CONTENT WARNING: Rape, Incest

As longtime followers know, I’ve talked quite a bit about my interest in folklore and mythology, and for some time have been meditating on ways in which I might further incorporate this interest into my work. Over the course of the coming months, I’ll be exploring both the myths and legends that inspired the names of many of my products, and those of the ingredients themselves (seriously, there is some fabulously interesting folklore about plants!) in a series I’m calling “The Folklore Files.” 

I’m happy to kick off the series with the goddess Persephone, the inspiration behind my charcoal soap, the daughter of Demeter and Zeus, and who is generally referred to as the Queen of the Underworld. While I understand that I’m bringing a 21st century perspective to texts from the 6th to 7th centuries BC, it’s incredibly difficult to read any classical Greek mythology without feeling like it should have a trigger warning. The Homeric “Ode to Demeter” is no different, telling the story of Persephone’s abduction by Hades to the Underworld. 

While out picking flowers, Persephone is particularly drawn to a narcissus. Perhaps this is a subtle condemnation of her perceived vanity, for unfortunately, this particular narcissus was laid as a trap, and when she plucks it, she is promptly abducted by Hades, Zeus’s brother and Persephone’s uncle. (Side note: while incest is rampant in ancient mythology, this seems to be the least of it, as some accounts credit Zeus as the father of Persephone’s son Zagreus.)

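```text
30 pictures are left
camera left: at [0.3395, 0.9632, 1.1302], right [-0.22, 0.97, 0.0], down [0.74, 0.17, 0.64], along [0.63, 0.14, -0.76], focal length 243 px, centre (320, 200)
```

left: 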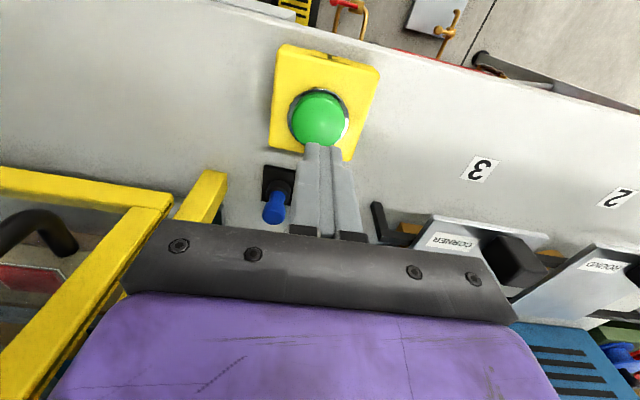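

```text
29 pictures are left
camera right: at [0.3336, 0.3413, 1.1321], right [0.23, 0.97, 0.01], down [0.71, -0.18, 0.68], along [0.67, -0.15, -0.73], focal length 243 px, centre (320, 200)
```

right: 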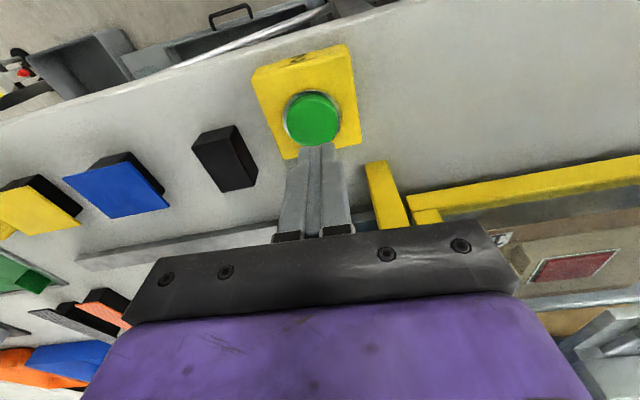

Gian Lorenzo Bernini, The Rape of Prosperina, 1621-1622

As translated by Gregory Nagy (link), the hymn makes specific reference to Persephone “being taken, against her will,” and as Hades rides off with her in his chariot, she cries out for help. Hecate (a goddess often associated with witchcraft and magic) and Demeter hear her cries and search for her, but their concerns are dismissed by the sun god Helios. Helios relays that Zeus gave Persephone to Hades, and that Demeter should be thrilled to have Hades as a son-in-law.

Demeter is overtaken with grief at the abduction of her daughter, and blights the earth so that it remains winter. (Also, it should be mentioned that Homer really goes on about how Demeter, during this period of grieving, appears as “an old woman who had lived through many years and who is deprived of giving childbirth and of the gifts of Aphrodite…,” which just… WTF?) 

After some time, Zeus becomes upset that, as a result of Demeter causing a perpetual winter, humans aren’t giving him offerings, and so he sends Hermes to retrieve Persephone from his brother. Just before she leaves, Hades feeds Persephone some pomegranate seeds, a link to the Underworld.

Demeter and Hecate are overjoyed at Persephone’s return, the latter becoming Persephone’s “attendant and substitute queen,” and Persephone shares the full story of her captivity with the goddesses.

Ultimately, Zeus decrees that Persephone will be allowed to visit Demeter for a third of the year, and will live with her captor-husband for the remainder of the year, causing the annual change in seasons earthside. In other versions of the tale, it is the pomegranate seeds themselves that have bound her to the underworld, pulling her back annually.

While I may be overly tied to my contemporary interpretations, after reading the hymn I’m most struck by how foundational misogyny feels in our society, in that it could conceptually be linked to something as deeply primal as the changing of the seasons, and that after 2700 years we’re still critiquing the appearances of women (literal goddesses, no less!) and parsing the language of consent. Even 17th century Baroque sculptor Gian Lorenzo Bernini had a better grasp of the situation, when he called his sculpture depicting the abduction The Rape of Prosperina (calling her by her Roman name, pictured at right). What does it mean when we continue to call Persephone the wife of Hades, rather than his prisoner? And how can we divest ourselves from these dated narratives? 

While it most definitely was not Homer’s intention, I believe that one avenue to divestment is contained in the hymn itself— through the solidarity of women and femmes. The alliance between Hecate and Demeter is central to the narrative, their discussion of Persephone’s cries an ancient echo of modern calls to “believe women.” When we look at it through this lens, Persephone feels less like a floozy who was distracted by a pretty flower, and more like a woman who literally goes through hell and back to speak her truth.